Its Claudia who goes to libraries, reads the folklore, tries to learn as much as she can and pushes Lestat for answers about who made him and where the others are. Claudia says Vampire Pride and Louis says hmmm Vampire Tolerance.
And Louis...truly does not care about vampire history,law, culture. He's never even thought to ask. There are vampire laws?...ok...Lestat never cared about them and he's not going to either, lol. He's broken a few and he will continue to do so. Oh you have a coven? he's not gonna join it, he's gonna do his own thing. but good for you good for you.
the 500+ year old Coven Leader, he's gonna call Louis, Maitre, actually.
He has fire powers? thats kinda cool. he'll learn that but only cause it lets him vent his feelings about Lestat.
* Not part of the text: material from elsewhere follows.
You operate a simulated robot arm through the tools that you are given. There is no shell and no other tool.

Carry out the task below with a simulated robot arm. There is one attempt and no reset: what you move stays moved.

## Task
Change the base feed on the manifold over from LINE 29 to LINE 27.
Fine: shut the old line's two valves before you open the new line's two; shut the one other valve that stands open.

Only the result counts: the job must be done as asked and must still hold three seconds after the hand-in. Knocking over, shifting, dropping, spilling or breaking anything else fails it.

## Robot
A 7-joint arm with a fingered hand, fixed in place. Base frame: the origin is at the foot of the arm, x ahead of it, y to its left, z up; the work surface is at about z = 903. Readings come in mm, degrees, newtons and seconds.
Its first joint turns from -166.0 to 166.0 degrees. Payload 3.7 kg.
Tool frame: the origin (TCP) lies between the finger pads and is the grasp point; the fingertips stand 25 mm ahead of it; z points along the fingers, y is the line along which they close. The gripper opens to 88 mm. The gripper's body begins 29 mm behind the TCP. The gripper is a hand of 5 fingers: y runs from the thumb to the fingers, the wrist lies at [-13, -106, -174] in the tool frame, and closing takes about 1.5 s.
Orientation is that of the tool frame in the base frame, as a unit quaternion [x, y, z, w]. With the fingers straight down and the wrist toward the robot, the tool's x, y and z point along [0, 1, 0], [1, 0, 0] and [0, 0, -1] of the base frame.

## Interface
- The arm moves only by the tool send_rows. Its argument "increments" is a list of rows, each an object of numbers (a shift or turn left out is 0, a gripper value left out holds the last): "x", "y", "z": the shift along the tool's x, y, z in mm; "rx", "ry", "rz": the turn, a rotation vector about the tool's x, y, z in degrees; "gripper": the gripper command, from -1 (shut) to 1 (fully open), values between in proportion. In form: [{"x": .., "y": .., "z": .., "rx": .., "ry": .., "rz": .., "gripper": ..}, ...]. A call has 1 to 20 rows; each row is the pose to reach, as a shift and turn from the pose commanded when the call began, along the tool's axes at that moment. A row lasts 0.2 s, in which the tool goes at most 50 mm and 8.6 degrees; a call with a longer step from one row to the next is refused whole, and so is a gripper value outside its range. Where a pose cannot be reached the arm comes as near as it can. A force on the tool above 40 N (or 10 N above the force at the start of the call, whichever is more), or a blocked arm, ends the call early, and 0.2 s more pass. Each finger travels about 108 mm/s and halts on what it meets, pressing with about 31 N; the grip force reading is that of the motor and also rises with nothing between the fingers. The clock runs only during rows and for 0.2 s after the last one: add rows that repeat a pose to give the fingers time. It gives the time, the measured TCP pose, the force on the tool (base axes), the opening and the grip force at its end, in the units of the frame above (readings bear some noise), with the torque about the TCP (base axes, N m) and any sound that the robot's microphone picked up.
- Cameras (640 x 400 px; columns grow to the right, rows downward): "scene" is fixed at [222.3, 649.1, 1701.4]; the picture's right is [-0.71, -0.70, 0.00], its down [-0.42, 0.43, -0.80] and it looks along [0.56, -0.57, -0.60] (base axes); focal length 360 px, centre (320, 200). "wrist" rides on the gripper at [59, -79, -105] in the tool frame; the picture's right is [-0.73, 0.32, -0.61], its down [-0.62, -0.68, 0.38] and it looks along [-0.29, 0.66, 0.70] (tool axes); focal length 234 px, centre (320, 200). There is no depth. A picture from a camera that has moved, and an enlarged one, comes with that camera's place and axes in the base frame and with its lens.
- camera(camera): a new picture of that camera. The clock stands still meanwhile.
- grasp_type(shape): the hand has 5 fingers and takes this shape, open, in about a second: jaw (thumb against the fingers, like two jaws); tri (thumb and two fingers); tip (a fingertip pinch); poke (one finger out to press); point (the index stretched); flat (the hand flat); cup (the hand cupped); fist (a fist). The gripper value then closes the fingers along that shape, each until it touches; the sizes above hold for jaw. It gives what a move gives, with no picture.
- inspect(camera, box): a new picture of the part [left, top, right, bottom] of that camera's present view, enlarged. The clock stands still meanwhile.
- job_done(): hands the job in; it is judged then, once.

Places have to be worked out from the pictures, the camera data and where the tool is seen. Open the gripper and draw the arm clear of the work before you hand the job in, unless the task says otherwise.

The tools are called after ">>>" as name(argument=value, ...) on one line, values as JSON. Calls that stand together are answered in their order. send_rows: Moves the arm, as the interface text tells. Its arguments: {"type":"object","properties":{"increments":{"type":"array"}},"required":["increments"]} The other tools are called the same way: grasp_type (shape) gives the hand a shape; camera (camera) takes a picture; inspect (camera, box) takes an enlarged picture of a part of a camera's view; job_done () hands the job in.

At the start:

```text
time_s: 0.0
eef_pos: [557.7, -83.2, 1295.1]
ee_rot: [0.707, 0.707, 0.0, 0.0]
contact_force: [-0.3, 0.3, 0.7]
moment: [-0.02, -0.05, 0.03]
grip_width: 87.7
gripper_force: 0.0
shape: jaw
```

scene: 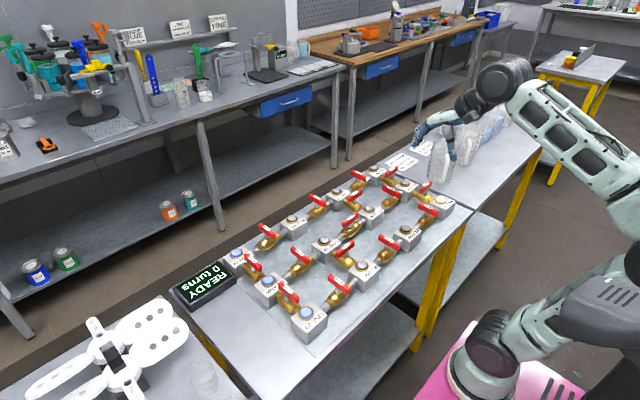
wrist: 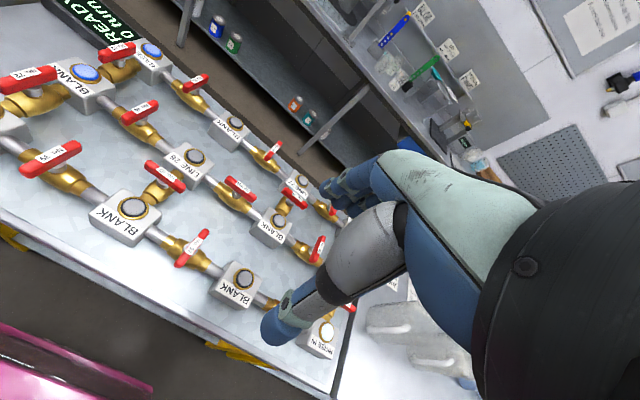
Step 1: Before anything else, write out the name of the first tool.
Lestat and Armand say the name of the vampire queen in front of him and Lestat straight up says, "Louis has no idea who that is" and do you think Louis cares, outside of the fact that for some reason it means he can't kill Lestat? No! Do you think in the 77 years he's been with Armand he ever took 5 minutes to ask a follow up question? No!
Do you think he will care about Akasha in season 3? Doubt it! Outside of her obsession with Lestat, who is the only person left on the planet he seems to be able to filter Caring About This Shit through
He blatantly breaks the 3rd law and publishes a book about being a vampire and when the other vampires get pissed not only does he not apologise he literally sends them his location and says 'you wanna fight? lmao don't miss'
I love him. Daniel Molloy is gonna need to bring his A game because Louis will not be solving a single mystery next season, nor would it even occur to him to try.